The statements were also coming from within The Post. On Sunday, Michele Norris — the former NPR anchor and best-selling author who had been a Post reporter early in her career — became the second opinion contributor at the newspaper to resign in protest, following Friday’s resignation by contributing editor and columnist Robert Kagan.

The decision to end endorsements was made by owner Jeff Bezos, according to reporting by The Post and other news organizations.

Norris found that . . . . move is “a terrible mistake” in an “election where core democratic principles are at stake.”

Since Friday’s announcement, Lewis has sought to tamp down speculation that Bezos’s decision was meant to help Trump.

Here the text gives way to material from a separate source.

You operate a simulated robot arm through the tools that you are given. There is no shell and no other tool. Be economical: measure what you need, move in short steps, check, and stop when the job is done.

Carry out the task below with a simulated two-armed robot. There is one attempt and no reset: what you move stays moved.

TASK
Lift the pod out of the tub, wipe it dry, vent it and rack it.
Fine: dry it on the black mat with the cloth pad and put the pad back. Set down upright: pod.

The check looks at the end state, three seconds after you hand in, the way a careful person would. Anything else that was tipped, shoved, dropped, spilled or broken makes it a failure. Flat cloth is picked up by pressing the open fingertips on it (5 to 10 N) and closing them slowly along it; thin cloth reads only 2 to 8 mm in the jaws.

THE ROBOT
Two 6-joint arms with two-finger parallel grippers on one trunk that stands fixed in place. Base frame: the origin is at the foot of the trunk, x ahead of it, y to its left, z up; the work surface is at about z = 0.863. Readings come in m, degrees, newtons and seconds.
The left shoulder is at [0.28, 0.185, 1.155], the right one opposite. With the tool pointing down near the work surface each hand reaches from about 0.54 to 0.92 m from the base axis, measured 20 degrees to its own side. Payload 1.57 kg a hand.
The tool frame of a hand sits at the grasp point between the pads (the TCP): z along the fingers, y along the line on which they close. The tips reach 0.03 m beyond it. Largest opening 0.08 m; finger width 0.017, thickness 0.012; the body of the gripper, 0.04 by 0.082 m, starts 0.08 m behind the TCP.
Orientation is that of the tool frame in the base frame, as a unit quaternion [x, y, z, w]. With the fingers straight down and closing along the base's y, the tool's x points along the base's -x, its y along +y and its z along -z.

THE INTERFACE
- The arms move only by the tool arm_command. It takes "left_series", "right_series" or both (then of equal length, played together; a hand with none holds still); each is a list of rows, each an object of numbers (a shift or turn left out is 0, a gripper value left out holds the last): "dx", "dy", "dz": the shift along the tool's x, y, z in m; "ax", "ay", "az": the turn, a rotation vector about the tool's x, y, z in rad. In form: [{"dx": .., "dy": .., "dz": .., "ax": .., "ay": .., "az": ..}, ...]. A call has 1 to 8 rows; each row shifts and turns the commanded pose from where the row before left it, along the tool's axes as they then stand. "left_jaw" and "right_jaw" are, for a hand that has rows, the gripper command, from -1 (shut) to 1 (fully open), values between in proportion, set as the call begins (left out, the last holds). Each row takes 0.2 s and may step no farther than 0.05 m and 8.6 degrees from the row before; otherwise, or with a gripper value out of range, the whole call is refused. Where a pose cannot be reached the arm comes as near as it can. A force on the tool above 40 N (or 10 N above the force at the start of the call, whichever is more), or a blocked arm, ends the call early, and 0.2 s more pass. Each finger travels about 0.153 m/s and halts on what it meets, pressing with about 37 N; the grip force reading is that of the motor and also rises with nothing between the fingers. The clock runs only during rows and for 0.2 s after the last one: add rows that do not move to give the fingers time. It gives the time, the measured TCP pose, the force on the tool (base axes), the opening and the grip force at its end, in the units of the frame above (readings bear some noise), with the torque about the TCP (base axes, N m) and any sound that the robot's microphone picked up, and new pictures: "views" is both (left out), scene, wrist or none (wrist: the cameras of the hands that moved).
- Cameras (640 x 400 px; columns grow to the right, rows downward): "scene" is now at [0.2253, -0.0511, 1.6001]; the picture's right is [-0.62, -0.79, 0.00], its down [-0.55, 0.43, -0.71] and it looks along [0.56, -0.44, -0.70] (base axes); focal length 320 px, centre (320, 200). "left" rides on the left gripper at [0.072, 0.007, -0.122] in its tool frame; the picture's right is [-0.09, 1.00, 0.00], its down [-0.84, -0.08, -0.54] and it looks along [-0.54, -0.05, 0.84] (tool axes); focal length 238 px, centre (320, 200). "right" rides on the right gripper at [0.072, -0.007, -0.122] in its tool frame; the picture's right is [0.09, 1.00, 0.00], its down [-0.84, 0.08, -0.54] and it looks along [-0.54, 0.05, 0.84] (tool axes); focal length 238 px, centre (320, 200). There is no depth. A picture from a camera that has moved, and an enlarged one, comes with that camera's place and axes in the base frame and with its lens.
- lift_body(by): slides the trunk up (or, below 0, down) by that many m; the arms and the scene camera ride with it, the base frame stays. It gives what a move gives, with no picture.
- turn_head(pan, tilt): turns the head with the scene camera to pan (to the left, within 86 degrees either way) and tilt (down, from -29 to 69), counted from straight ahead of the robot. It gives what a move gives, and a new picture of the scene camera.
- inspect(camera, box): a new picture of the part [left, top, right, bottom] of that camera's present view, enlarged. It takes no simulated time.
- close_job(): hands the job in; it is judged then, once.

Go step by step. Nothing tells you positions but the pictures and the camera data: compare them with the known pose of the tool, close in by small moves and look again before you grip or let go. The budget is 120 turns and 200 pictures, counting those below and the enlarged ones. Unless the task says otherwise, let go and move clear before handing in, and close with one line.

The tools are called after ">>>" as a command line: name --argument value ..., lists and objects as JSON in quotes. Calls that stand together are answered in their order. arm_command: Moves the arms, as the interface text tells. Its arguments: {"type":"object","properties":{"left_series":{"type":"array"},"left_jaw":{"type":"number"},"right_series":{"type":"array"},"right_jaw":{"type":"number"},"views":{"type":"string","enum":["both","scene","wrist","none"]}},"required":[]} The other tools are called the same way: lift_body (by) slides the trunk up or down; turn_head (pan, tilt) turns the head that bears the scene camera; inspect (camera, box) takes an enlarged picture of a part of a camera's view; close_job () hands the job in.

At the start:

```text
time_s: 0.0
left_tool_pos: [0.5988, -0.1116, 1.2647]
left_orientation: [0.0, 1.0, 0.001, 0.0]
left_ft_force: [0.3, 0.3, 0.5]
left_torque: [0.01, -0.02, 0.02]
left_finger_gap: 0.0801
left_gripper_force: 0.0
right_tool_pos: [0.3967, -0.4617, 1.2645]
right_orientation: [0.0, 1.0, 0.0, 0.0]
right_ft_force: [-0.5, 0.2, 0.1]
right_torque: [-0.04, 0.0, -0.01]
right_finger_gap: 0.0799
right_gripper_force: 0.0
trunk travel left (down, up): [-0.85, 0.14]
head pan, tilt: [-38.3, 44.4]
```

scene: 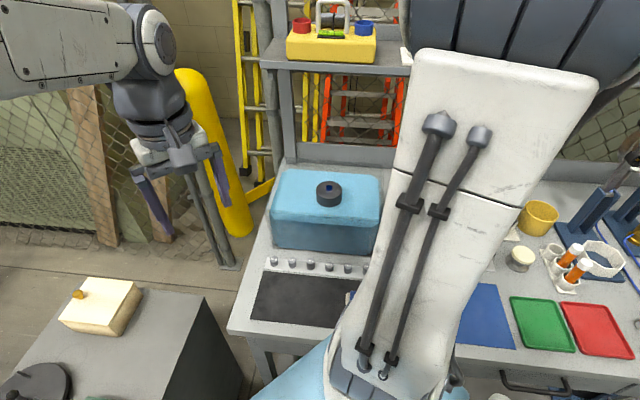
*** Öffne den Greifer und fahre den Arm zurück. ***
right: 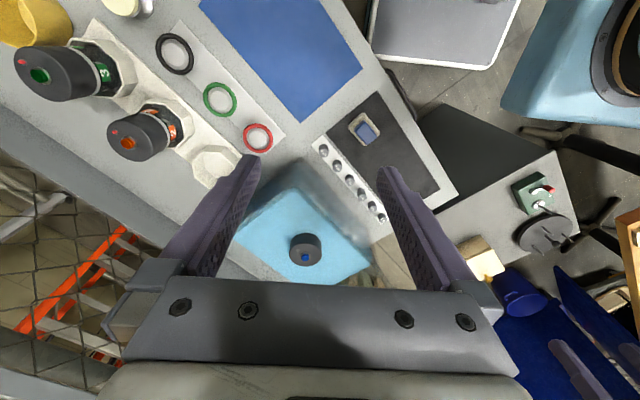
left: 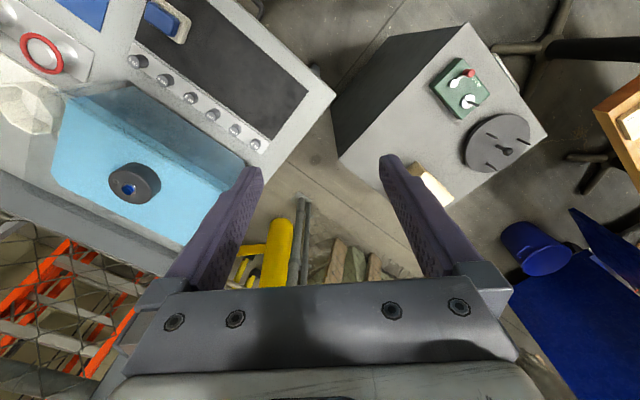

Within hours of Lewis’s announcement, 11 Post opinion columnists had co-signed a column that was published on the paper’s website condemning the decision as “an abandonment of the fundamental editorial convictions of the newspaper that we love. This is a moment for the institution to be making clear its commitment to democratic values, the rule of law and international alliances, and the threat that Donald Trump poses to them.” By Sunday, the list of co-signers had grown to 19.

One can only hope that the cancellation movement grows.  As for Lewis' pitiful explanations, they are consistent with the decline in the Post under his leadership.  He needs to go.

2 comments:

Sixpence Notthewiser said...

The Post situation? Shameful. But these people only care about money, no?
As for MAGAts being Nazis? Where's the surprise? Cheeto was drumming up support for when he loses: he WANTS violence. It's the only language the MAGAts know.

XOXO

gdouglasw said...

How lucky you are to. Be slightly away from the u. S. news. It’s a trying time getting through this. “Fair and balanced” reporting with the big orange going bonkers at every green camera light.